■ Written request: Identify the lines that contain the string "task" and copy all of them.

■ Data segment:
━━━━
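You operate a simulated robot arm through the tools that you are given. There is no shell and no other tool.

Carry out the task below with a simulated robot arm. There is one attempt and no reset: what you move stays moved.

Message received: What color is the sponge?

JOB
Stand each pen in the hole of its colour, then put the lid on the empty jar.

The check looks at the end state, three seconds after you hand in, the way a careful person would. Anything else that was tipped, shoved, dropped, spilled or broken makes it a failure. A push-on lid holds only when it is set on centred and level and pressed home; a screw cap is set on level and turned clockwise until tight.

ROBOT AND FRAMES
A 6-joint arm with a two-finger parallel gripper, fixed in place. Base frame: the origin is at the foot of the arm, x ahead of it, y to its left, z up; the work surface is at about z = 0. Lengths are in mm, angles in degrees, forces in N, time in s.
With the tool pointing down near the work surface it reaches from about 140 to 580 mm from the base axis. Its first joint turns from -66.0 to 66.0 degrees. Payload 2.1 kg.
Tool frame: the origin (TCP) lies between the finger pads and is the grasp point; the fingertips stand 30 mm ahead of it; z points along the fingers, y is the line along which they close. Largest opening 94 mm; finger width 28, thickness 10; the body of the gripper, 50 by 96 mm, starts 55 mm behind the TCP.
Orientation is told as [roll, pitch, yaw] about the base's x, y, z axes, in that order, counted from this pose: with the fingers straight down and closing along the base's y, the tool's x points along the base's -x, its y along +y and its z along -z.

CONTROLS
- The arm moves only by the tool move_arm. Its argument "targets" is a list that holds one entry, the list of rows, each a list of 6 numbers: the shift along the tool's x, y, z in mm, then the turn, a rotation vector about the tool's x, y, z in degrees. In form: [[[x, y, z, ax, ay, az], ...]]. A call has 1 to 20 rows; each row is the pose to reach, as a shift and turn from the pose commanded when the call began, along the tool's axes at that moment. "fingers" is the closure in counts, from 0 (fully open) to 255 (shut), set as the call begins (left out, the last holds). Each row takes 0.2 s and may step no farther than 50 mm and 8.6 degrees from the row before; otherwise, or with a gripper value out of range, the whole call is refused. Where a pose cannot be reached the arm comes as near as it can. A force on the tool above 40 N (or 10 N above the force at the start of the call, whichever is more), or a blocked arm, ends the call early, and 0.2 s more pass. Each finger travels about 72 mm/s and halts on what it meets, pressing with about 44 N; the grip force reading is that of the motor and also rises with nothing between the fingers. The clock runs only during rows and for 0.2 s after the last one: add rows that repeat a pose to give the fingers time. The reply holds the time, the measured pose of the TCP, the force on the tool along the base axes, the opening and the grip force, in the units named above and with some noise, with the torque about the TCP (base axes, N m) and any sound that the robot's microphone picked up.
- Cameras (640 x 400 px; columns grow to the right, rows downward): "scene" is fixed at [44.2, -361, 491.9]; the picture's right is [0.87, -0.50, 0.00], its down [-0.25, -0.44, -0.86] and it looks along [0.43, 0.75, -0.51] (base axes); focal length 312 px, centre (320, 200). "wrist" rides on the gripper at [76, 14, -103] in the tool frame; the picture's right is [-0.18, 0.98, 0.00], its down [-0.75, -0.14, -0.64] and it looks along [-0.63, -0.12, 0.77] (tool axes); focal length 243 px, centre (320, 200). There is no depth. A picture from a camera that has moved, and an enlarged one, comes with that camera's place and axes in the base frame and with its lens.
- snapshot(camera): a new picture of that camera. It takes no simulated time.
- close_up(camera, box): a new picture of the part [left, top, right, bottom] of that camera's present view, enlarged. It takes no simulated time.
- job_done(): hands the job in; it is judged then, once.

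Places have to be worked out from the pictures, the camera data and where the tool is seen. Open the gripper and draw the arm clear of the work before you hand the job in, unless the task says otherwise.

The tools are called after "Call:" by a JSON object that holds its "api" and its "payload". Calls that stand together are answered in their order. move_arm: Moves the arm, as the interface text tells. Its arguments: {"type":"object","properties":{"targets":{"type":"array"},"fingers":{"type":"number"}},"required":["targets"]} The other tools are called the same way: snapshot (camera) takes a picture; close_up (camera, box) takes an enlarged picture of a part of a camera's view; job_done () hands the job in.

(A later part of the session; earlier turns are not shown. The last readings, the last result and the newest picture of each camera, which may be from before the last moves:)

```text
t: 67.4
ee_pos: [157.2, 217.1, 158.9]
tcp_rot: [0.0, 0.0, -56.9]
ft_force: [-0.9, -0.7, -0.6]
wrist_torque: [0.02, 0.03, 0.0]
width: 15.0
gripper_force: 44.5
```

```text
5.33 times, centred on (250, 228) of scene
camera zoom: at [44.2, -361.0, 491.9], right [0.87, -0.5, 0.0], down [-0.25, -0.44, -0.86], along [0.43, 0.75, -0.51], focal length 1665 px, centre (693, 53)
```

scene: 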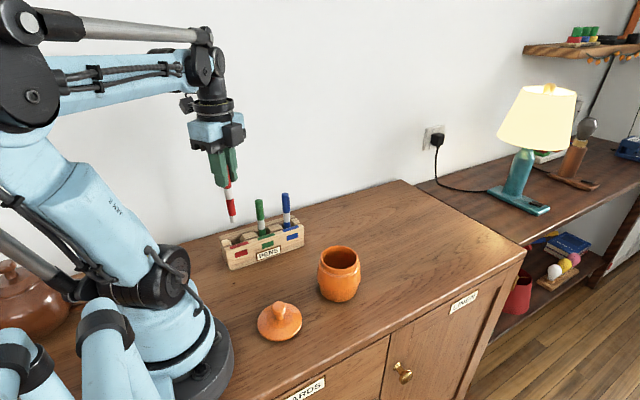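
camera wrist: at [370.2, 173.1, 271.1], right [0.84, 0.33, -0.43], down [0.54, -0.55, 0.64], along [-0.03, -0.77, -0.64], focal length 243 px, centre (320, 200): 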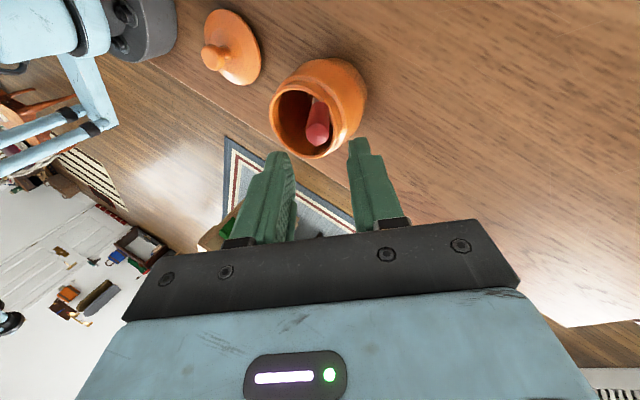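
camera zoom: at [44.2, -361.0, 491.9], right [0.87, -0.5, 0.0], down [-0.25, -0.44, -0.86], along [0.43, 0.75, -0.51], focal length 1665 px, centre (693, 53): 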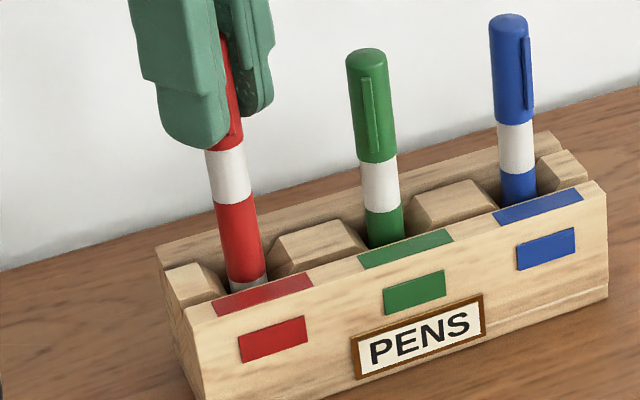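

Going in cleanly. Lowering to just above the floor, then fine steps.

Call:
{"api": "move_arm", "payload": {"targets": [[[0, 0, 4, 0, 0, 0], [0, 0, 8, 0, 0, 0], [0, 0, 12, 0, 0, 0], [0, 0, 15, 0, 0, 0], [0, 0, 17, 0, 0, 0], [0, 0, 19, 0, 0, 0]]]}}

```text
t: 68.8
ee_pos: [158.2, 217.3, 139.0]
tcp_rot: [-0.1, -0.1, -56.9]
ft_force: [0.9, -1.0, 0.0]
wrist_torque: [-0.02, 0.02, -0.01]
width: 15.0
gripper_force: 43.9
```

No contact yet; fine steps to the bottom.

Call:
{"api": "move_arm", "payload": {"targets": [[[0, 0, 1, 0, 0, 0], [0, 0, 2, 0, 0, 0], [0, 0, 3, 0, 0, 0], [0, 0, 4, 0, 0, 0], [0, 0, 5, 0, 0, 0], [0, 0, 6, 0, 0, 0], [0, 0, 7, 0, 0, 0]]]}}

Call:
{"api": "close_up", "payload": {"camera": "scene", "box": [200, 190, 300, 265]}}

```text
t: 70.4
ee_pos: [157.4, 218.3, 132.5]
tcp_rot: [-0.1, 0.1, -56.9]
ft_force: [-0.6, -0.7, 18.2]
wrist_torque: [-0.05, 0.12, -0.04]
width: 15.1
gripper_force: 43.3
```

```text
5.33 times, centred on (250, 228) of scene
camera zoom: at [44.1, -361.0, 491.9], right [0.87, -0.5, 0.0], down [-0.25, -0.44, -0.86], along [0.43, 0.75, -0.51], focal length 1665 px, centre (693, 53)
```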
━━━━
■ Written response:
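Carry out the task below with a simulated robot arm. There is one attempt and no reset: what you move stays moved.
Places have to be worked out from the pictures, the camera data and where the tool is seen. Open the gripper and draw the arm clear of the work before you hand the job in, unless the task says otherwise.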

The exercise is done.